■ Given instruction
Give only the number of lines that contain the word "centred".

Rows from a dataset of robot sessions:
::::

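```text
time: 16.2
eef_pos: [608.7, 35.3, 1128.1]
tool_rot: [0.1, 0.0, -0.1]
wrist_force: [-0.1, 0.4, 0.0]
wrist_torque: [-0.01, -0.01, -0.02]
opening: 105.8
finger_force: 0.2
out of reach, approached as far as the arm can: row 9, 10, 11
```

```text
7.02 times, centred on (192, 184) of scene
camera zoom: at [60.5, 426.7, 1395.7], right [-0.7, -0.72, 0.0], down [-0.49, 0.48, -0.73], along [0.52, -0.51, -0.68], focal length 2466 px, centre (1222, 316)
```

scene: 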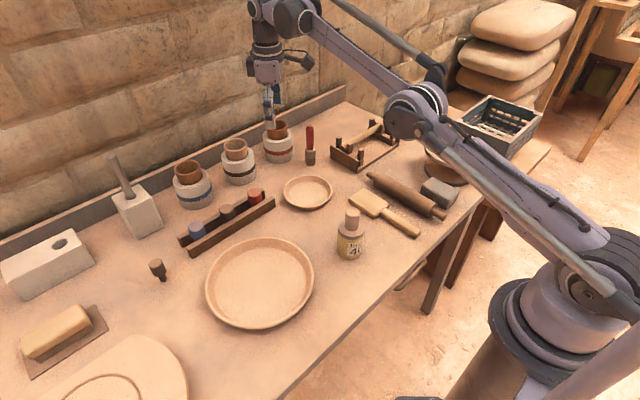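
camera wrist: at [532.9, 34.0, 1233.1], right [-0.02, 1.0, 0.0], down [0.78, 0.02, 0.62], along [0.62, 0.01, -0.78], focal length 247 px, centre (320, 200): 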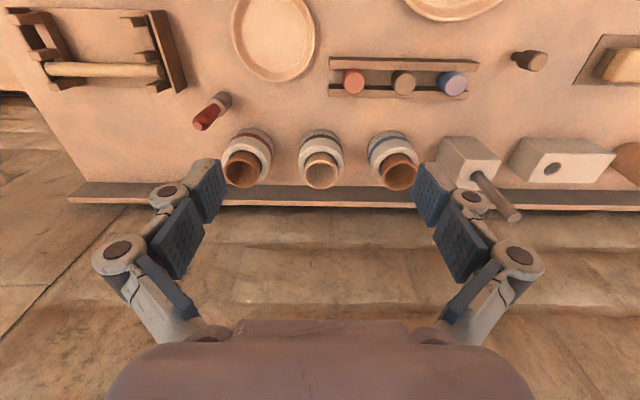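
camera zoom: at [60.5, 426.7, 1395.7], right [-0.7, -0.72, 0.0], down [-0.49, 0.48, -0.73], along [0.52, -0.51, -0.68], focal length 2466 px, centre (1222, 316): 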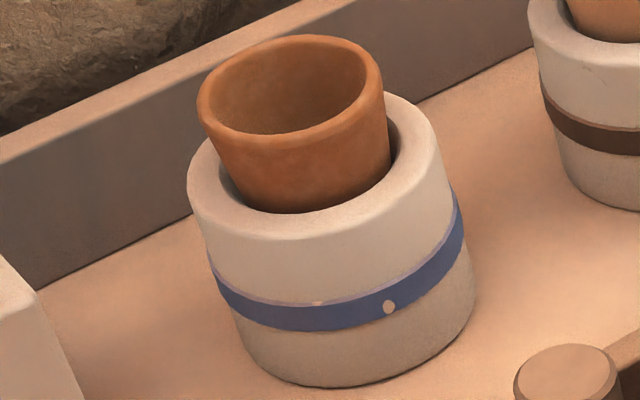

::::

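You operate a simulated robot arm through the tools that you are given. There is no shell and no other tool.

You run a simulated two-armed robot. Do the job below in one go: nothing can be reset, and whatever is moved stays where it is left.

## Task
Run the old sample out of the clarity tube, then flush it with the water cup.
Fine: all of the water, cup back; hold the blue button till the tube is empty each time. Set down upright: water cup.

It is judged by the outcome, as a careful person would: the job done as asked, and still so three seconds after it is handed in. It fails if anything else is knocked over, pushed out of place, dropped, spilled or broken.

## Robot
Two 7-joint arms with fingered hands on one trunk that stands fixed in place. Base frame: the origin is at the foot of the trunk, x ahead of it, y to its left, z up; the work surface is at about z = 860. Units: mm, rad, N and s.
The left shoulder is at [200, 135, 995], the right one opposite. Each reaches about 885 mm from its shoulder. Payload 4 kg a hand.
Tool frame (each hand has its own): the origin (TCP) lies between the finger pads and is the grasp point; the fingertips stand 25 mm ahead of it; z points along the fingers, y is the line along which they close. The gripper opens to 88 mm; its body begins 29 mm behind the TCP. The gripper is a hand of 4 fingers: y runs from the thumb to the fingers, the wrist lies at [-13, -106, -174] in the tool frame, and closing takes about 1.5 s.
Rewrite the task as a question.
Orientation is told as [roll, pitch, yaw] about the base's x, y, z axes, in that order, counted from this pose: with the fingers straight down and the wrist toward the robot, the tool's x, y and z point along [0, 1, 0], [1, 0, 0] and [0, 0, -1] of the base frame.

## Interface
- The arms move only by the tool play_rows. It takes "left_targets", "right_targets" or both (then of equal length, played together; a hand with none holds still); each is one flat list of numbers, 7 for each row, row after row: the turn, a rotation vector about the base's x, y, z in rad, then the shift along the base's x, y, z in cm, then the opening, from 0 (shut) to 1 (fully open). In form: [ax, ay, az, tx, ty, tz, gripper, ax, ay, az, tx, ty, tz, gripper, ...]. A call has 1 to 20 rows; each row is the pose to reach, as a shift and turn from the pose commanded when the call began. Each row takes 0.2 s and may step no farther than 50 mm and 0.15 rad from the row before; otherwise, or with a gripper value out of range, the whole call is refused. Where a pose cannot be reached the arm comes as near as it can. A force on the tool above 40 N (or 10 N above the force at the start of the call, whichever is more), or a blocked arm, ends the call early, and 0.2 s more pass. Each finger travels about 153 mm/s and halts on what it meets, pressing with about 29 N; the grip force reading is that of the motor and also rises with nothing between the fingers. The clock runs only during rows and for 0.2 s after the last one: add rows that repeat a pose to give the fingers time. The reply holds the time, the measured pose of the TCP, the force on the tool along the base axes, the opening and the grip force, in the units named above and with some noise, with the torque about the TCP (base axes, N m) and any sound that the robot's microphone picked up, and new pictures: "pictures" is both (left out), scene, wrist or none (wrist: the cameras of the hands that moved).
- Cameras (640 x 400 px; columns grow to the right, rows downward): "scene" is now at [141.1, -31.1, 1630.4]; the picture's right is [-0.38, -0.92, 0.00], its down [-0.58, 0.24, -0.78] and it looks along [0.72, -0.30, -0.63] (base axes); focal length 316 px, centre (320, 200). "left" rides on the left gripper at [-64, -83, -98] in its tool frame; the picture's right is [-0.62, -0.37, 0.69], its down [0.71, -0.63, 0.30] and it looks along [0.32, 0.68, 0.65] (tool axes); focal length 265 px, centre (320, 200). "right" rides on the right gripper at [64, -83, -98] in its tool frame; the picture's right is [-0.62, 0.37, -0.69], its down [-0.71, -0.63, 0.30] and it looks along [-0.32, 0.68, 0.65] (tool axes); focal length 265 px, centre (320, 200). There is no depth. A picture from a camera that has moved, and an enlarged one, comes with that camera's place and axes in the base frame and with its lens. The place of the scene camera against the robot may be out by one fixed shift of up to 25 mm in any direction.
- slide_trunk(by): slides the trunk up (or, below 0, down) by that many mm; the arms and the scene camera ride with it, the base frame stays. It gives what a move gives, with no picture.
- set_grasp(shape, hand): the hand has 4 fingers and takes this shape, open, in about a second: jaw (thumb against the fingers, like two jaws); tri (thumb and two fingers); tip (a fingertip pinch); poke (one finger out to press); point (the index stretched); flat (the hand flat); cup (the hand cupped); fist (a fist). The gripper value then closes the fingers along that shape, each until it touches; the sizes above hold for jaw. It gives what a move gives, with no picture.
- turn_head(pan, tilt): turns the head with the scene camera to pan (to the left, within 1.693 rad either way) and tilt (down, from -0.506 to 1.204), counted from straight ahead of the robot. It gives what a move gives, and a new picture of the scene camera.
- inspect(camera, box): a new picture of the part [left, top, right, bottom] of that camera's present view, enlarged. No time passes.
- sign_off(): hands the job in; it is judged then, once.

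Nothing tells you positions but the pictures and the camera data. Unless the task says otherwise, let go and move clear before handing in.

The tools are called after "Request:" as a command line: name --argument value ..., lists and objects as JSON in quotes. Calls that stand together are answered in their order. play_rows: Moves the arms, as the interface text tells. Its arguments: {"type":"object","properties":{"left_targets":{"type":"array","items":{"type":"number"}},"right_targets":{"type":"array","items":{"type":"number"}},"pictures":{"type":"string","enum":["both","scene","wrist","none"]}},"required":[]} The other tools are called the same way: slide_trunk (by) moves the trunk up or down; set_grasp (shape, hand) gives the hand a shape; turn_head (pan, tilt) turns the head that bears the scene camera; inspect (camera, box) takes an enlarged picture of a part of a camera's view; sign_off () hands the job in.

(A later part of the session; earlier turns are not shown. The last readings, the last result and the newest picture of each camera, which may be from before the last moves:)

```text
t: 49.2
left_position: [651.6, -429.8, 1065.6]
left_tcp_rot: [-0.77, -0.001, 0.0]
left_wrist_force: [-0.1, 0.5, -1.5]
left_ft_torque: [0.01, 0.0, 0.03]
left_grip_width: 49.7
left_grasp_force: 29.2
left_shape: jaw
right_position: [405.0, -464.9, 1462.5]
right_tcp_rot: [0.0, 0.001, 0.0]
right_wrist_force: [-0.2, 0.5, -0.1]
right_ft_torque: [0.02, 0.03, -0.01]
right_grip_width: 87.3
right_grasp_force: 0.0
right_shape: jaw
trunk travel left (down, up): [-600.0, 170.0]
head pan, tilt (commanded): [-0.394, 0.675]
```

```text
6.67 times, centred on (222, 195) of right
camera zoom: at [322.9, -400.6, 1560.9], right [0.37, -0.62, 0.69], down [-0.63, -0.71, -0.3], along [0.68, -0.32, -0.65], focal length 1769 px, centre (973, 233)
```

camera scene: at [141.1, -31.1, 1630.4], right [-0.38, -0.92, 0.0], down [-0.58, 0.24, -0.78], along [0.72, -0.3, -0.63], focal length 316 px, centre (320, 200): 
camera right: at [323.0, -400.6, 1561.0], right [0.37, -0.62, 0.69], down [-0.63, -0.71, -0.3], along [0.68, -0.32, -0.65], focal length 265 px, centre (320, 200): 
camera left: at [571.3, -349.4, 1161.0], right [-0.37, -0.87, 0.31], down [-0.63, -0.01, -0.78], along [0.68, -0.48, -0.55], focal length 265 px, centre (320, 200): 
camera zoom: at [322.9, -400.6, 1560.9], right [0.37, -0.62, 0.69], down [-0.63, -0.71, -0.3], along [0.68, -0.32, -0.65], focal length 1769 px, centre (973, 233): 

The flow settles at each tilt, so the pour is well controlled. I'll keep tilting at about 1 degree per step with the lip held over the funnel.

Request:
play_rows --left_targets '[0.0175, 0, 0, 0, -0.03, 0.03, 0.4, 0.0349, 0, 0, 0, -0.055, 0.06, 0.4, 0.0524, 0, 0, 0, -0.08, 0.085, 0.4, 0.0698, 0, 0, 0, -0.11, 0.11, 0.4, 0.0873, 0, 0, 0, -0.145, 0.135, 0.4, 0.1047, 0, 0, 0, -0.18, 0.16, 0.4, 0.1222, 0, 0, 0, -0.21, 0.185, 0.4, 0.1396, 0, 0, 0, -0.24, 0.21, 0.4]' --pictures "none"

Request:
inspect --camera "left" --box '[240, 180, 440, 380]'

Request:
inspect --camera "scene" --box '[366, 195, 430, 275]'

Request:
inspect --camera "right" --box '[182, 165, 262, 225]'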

::::

■ Complete answer
2